*Text passage:*
=======
Anyway it was a very wet journey over to Werrington and a miserable walk across the car park to collect numbers resulting in various comments as to why exactly we were doing this FOR FUN !
However, just before the 10:30 start the rain stopped and it was perfect weather for running and a good turnout of Bats gathered together for the off. Now the main reason for me doing this race was to improve on my NSRRA points for both the individual group and also the team prizes, I am pretty certain of a top two finish in my group but at Alsager back in February I only collected 45 points so any improvement on that would add to my tally and with the team being age group related I knew I could improve on that as well.
Off we went at 10:30 across about 100 metres of very wet grass which was quite entertaining before running out of the school and downhill to the lanes, a few of my group went out rather quick so I set about catching them up and also trying to keep Mick Downes and Tim Hulse in sight, this is my aim next year to be somewhere close to their pace. Once we got on the lanes I had caught all of my Group rivals up and after a quick chat I pushed on hoping to leave them behind with a quickish start of 6:45 m/m pace. At this point though Tim and Mick had shot off into the distance so I revised my plan and just set about keeping a good pace around 7 minute mile which I knew I was capable off on a flat course.
Werrington though is slightly more undulating than I remember and there were a few sneaky climbs in the first few miles (as well as descents) before the proper climb at 4 ish. With the marathon in Austria just over 4 weeks ago followed by my PB at Congleton 2 weeks ago I have been struggled with sore calves and a visit to Brian Coles on Tuesday and a week’s rest seemed to be doing the trick as once I had got over the first mile or two where you always question the wisdom of running a race I felt quite comfortable in the legs. So the first 4 miles I kept a steady controlled pace of 6:45 to 7:02 which kept me in front of any group D rivals before the long drag between mile 4 and 5. It is a long plod but not particularly difficult so I was a little disappointed at my time up the hill (7:42 ish) so something to work on over winter, before you have a nice flat and then steady decline before returning to the main road back up to the school.
=======
*Work instructions:*
- 1) Show the exact text of the text passage starting from "Anyway it was" and stopping at the end of "that as well.".
- 2) Keep the text passage going from its last sentence.

*Data provided:*
=======
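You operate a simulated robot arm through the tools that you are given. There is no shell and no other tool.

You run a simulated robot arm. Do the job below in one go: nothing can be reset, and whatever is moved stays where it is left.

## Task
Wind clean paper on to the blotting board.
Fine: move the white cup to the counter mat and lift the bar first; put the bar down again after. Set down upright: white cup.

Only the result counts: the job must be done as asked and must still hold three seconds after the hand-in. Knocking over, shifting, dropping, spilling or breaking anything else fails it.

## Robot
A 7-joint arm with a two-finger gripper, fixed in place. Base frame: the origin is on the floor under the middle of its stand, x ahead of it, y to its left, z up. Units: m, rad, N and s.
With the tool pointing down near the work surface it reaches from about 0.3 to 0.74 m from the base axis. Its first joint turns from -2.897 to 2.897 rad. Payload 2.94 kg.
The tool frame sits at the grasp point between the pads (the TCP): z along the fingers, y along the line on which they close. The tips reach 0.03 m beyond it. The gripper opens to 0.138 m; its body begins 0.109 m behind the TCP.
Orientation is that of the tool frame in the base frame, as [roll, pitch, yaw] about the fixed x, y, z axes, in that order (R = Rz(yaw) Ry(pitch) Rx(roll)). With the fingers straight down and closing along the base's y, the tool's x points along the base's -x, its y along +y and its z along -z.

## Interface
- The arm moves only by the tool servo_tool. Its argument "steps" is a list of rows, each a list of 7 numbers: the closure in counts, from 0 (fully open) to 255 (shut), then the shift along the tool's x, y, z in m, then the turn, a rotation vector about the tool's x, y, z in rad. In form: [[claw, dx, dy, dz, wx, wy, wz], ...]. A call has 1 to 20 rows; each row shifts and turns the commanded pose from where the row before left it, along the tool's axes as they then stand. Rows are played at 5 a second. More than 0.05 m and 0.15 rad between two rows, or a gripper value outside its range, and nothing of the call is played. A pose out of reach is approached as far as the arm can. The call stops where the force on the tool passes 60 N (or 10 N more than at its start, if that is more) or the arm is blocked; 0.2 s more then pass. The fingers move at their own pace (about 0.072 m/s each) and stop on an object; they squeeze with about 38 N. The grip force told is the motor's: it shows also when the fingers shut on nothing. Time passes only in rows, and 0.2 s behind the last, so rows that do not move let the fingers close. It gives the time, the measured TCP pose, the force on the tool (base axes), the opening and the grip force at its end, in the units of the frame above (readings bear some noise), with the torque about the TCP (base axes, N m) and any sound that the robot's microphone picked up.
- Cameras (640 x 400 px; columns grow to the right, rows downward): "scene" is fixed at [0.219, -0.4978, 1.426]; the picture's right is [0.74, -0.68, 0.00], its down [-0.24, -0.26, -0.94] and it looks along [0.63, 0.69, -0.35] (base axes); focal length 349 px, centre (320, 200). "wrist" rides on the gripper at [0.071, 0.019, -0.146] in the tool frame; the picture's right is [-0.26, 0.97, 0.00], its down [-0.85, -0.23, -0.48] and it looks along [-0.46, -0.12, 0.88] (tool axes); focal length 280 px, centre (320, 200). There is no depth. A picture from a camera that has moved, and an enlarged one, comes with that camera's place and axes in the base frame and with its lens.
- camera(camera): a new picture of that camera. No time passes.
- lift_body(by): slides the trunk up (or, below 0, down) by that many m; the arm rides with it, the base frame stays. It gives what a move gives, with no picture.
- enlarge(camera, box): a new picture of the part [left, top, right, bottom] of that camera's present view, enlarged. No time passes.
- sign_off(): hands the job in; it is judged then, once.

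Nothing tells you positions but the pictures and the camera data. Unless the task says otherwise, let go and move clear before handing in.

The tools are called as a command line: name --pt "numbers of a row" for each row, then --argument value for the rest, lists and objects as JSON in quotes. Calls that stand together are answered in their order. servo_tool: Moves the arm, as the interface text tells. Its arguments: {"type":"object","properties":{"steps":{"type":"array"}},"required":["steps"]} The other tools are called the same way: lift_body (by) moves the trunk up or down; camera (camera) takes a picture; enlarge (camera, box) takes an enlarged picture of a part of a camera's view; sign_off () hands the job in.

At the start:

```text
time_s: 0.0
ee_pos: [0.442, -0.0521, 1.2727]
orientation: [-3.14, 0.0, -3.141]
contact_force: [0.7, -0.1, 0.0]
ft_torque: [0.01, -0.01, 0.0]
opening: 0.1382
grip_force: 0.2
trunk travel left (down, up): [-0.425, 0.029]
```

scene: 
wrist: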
=======
*Responses per task:*
- 1)
Anyway it was a very wet journey over to Werrington and a miserable walk across the car park to collect numbers resulting in various comments as to why exactly we were doing this FOR FUN !
However, just before the 10:30 start the rain stopped and it was perfect weather for running and a good turnout of Bats gathered together for the off. Now the main reason for me doing this race was to improve on my NSRRA points for both the individual group and also the team prizes, I am pretty certain of a top two finish in my group but at Alsager back in February I only collected 45 points so any improvement on that would add to my tally and with the team being age group related I knew I could improve on that as well.

- 2)
When I got to mile 5 I chanced a glance back and saw Lee Jones from Trentham, who is Group D, not a million miles behind and I didn’t know how fit he was feeling so I couldn’t let up and kept pushing on.  As we climbed back up to the school I saw Paul Swan and Ben Gamble both of which encouraged me to keep working hard, although at this point I knew I was not going to be caught by anyone so I pulled the grimace face just to appease them !
Round the school and back over the grass to the finish line in 43:28 which was bang on 7min/mile according to Strava which was my 3rd fastest 10k behind Stone and South Cheshire which are considerably flatter and not so soon after long distances, so I was happy with the time and it gives me something to work on in the coming weeks. Lee Jones was second in the group about 30 or so seconds behind and we were then entertained by Olly Clarke who decided to do graceful slide over the finish line – 10/10 for style….
Tim and Mick had finished around the 40 minute mark and looked like they had hardly broken sweat but they had gained some valuable points for the men’s team, Kevin Uzzell, after running a 50 miler on Saturday, also ran along with Paul Swan, Tim Clegg, Richard and Mac, so hopefully we have closed the gap on the NSRRA team to try and nick second.
Amy was first lady in with Sam Hodgkinson, Anne-Marie (beaten in sprint finish by a Stafford Harrier who almost did an ‘Olly’), Pam, Bonnie and Joyce also gaining good points for the ladies who are looking good for at least 2nd.
After cheering everyone in we went back to the hall where I collected my Trentham Triple Towel (for running the 3 events they had put on this year), had a hot chocolate to keep warm before we set off back.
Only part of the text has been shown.